··· Data shown ···
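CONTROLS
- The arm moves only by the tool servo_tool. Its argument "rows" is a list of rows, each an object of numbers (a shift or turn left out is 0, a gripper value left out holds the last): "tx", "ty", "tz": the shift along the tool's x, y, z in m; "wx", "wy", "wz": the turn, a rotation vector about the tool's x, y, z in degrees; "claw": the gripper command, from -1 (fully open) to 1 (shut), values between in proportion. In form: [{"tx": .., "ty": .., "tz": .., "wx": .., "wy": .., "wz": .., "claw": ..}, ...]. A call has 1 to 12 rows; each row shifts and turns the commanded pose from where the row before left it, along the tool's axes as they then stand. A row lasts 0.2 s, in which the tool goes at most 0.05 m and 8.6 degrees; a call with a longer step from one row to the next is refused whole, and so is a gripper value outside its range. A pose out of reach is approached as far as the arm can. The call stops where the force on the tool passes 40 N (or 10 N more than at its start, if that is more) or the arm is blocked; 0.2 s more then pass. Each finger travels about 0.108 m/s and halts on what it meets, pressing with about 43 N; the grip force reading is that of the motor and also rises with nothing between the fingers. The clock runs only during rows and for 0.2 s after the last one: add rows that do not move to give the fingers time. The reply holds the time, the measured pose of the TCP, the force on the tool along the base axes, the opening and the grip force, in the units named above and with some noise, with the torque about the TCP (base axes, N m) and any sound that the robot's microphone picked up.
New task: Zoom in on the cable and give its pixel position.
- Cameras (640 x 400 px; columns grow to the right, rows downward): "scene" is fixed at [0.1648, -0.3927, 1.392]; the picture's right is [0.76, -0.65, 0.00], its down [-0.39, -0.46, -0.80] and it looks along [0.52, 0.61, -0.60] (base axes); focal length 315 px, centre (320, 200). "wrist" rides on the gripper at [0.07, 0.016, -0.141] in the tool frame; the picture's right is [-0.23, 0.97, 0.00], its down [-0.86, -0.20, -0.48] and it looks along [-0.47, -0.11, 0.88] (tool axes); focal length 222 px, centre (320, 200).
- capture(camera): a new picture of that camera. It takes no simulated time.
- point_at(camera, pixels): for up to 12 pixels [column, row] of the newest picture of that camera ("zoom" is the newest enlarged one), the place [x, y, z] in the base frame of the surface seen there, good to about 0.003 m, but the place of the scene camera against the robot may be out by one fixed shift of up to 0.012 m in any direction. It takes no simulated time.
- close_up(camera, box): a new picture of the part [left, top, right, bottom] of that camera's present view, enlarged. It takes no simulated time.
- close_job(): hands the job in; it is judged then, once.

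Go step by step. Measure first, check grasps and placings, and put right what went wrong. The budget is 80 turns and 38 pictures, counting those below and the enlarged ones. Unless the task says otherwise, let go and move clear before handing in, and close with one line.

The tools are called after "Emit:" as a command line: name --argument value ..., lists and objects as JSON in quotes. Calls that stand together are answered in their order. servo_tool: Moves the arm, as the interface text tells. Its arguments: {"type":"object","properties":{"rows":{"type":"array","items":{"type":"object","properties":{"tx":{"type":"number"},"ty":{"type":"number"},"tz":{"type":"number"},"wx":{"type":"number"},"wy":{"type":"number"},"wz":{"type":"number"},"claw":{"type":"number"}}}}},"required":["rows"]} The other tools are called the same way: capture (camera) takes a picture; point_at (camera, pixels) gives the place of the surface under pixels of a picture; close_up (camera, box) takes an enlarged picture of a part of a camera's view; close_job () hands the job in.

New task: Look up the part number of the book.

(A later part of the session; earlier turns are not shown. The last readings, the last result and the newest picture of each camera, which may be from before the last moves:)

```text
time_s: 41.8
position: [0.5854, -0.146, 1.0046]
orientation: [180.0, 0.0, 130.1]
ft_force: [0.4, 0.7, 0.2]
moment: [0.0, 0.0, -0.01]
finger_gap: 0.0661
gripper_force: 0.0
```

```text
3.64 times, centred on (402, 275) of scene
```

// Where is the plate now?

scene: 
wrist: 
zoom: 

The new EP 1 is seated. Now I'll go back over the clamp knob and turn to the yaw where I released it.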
···
Instruction. Copy all the lines, exactly. Write them as strings in a JSON array, leaving out blank lines.

Task result.
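[
  "CONTROLS",
  "- The arm moves only by the tool servo_tool. Its argument \"rows\" is a list of rows, each an object of numbers (a shift or turn left out is 0, a gripper value left out holds the last): \"tx\", \"ty\", \"tz\": the shift along the tool's x, y, z in m; \"wx\", \"wy\", \"wz\": the turn, a rotation vector about the tool's x, y, z in degrees; \"claw\": the gripper command, from -1 (fully open) to 1 (shut), values between in proportion. In form: [{\"tx\": .., \"ty\": .., \"tz\": .., \"wx\": .., \"wy\": .., \"wz\": .., \"claw\": ..}, ...]. A call has 1 to 12 rows; each row shifts and turns the commanded pose from where the row before left it, along the tool's axes as they then stand. A row lasts 0.2 s, in which the tool goes at most 0.05 m and 8.6 degrees; a call with a longer step from one row to the next is refused whole, and so is a gripper value outside its range. A pose out of reach is approached as far as the arm can. The call stops where the force on the tool passes 40 N (or 10 N more than at its start, if that is more) or the arm is blocked; 0.2 s more then pass. Each finger travels about 0.108 m/s and halts on what it meets, pressing with about 43 N; the grip force reading is that of the motor and also rises with nothing between the fingers. The clock runs only during rows and for 0.2 s after the last one: add rows that do not move to give the fingers time. The reply holds the time, the measured pose of the TCP, the force on the tool along the base axes, the opening and the grip force, in the units named above and with some noise, with the torque about the TCP (base axes, N m) and any sound that the robot's microphone picked up.",
  "New task: Zoom in on the cable and give its pixel position.",
  "- Cameras (640 x 400 px; columns grow to the right, rows downward): \"scene\" is fixed at [0.1648, -0.3927, 1.392]; the picture's right is [0.76, -0.65, 0.00], its down [-0.39, -0.46, -0.80] and it looks along [0.52, 0.61, -0.60] (base axes); focal length 315 px, centre (320, 200). \"wrist\" rides on the gripper at [0.07, 0.016, -0.141] in the tool frame; the picture's right is [-0.23, 0.97, 0.00], its down [-0.86, -0.20, -0.48] and it looks along [-0.47, -0.11, 0.88] (tool axes); focal length 222 px, centre (320, 200).",
  "- capture(camera): a new picture of that camera. It takes no simulated time.",
  "- point_at(camera, pixels): for up to 12 pixels [column, row] of the newest picture of that camera (\"zoom\" is the newest enlarged one), the place [x, y, z] in the base frame of the surface seen there, good to about 0.003 m, but the place of the scene camera against the robot may be out by one fixed shift of up to 0.012 m in any direction. It takes no simulated time.",
  "- close_up(camera, box): a new picture of the part [left, top, right, bottom] of that camera's present view, enlarged. It takes no simulated time.",
  "- close_job(): hands the job in; it is judged then, once.",
  "Go step by step. Measure first, check grasps and placings, and put right what went wrong. The budget is 80 turns and 38 pictures, counting those below and the enlarged ones. Unless the task says otherwise, let go and move clear before handing in, and close with one line.",
  "The tools are called after \"Emit:\" as a command line: name --argument value ..., lists and objects as JSON in quotes. Calls that stand together are answered in their order. servo_tool: Moves the arm, as the interface text tells. Its arguments: {\"type\":\"object\",\"properties\":{\"rows\":{\"type\":\"array\",\"items\":{\"type\":\"object\",\"properties\":{\"tx\":{\"type\":\"number\"},\"ty\":{\"type\":\"number\"},\"tz\":{\"type\":\"number\"},\"wx\":{\"type\":\"number\"},\"wy\":{\"type\":\"number\"},\"wz\":{\"type\":\"number\"},\"claw\":{\"type\":\"number\"}}}}},\"required\":[\"rows\"]} The other tools are called the same way: capture (camera) takes a picture; point_at (camera, pixels) gives the place of the surface under pixels of a picture; close_up (camera, box) takes an enlarged picture of a part of a camera's view; close_job () hands the job in.",
  "New task: Look up the part number of the book.",
  "(A later part of the session; earlier turns are not shown. The last readings, the last result and the newest picture of each camera, which may be from before the last moves:)",
  "```text",
  "time_s: 41.8",
  "position: [0.5854, -0.146, 1.0046]",
  "orientation: [180.0, 0.0, 130.1]",
  "ft_force: [0.4, 0.7, 0.2]",
  "moment: [0.0, 0.0, -0.01]",
  "finger_gap: 0.0661",
  "gripper_force: 0.0",
  "```",
  "```text",
  "3.64 times, centred on (402, 275) of scene",
  "```",
  "// Where is the plate now?",
  "scene: ",
  "wrist: ",
  "zoom: ",
  "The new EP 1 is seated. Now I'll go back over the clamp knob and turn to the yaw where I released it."
]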